April 2025 brought a pause to the first-quarter rally as global markets digested a fresh round of inflation surprises and more hawkish central bank rhetoric. While growth data remained resilient, stickier-than-expected price pressures tempered rate-cut expectations and pushed bond yields higher. Equities declined modestly, and volatility returned to equity and currency markets after months of calm.
United States
U.S. equity markets retreated in April. The S&P 500 declined 2.8%, and the Nasdaq Composite fell 3.4%, marking the first negative monthly performance since October 2024. The retreat was largely driven by hotter inflation readings and fading expectations for a near-term rate cut by the Federal Reserve.
The March CPI came in above forecasts, with headline inflation at 2.9% and core inflation holding steady at 2.8%. The Federal Reserve left interest rates unchanged, but Chair Jerome Powell stated that “recent data has not increased our confidence that inflation is sustainably moving toward 2%.” Markets pushed expectations for the first cut to July. The 10-year Treasury yield rose to 4.18% by month-end.
Europe
European markets also softened. The Euro Stoxx 50 fell 2.3%, with losses concentrated in financials and consumer cyclicals. Inflation in the eurozone ticked up slightly to 1.9% headline and 2.2% core, prompting the European Central Bank to reiterate that while a rate cut in June remains likely, it is conditional on sustained disinflation.

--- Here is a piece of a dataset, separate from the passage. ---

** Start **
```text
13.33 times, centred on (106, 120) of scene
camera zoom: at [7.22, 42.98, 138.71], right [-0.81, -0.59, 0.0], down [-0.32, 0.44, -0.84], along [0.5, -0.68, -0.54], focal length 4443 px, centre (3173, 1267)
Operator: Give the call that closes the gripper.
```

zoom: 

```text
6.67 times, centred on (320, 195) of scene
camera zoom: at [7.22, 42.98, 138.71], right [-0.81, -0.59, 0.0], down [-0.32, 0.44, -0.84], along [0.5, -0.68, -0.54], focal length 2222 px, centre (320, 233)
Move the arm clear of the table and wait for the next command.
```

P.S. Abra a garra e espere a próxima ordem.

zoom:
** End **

Eurozone growth data remained weak but stable, with Germany showing signs of industrial recovery. Bund yields rose in line with U.S. Treasuries, while the euro was flat versus the dollar. Market breadth narrowed, and risk sentiment turned more defensive across European sectors.
Asia-Pacific
Asia-Pacific equities were mixed. Japan's Nikkei 225 declined 1.4% after its strong Q1 performance, with some profit-taking in technology and exporters. The Bank of Japan reaffirmed its ultra-gradual tightening path and noted that the yen's weakness would be monitored closely.
Chinese markets outperformed. The Hang Seng Index rose 2.9% and the Shanghai Composite added 1.7%, driven by stronger-than-expected Q1 GDP growth of 5.4% and new policy measures supporting property and consumer sectors. Australia's ASX 200 dipped 0.6% amid weaker commodity prices and cautious RBA commentary.
Emerging Markets
Emerging markets were resilient overall. The MSCI Emerging Markets Index rose 0.7%, outperforming developed peers. EM currencies faced pressure from rising U.S. yields, but equities in Latin America and Southeast Asia benefited from stronger commodity exports and dovish domestic policy signals.
India's Nifty 50 slipped 0.5% ahead of national elections, while Brazil's Bovespa rose 1.6% on stable inflation and renewed pension reform discussions. Mexico and Indonesia posted solid gains, supported by firm trade data and strong capital inflows.
Commodities
Oil prices were volatile. Brent crude briefly rose above USD 91 but settled near USD 88/barrel amid fluctuating Middle East tensions and mixed demand signals. Inventory levels in the U.S. and China became a focal point for traders.
Gold touched a new record above USD 2,600/oz before retreating to USD 2,578/oz, driven by geopolitical hedging and strong central bank demand. Copper declined 2.1% after a strong Q1, weighed by profit-taking and softer Chinese import figures.
Fixed Income & Currencies
Bond markets came under pressure. The U.S. 10-year yield climbed to 4.18%, and European yields moved in parallel. Credit spreads widened slightly, particularly in high-yield, as investor appetite turned more selective.
The U.S. dollar strengthened modestly. The yen weakened further, prompting verbal intervention from Japanese officials. The euro was flat, and EM currencies were broadly lower versus the dollar, with notable declines in Turkey and South Africa. The Singapore dollar remained stable following MAS's decision to maintain current FX policy settings.
Outlook
April reminded markets that inflation volatility and data dependency remain central to policy direction. With central banks reluctant to move until more progress is evident, markets may remain choppy heading into mid-year. Growth resilience is a positive offset, but valuations and positioning may be tested further if rate cut timelines extend.
Brightness Capital & Asset Advisory enters May with a moderately cautious stance, maintaining core allocations to quality equities, short-to-intermediate duration bonds, and selective EM exposures. We continue to monitor inflation trends, labour markets, and geopolitical risks as key tactical signals for positioning in Q2.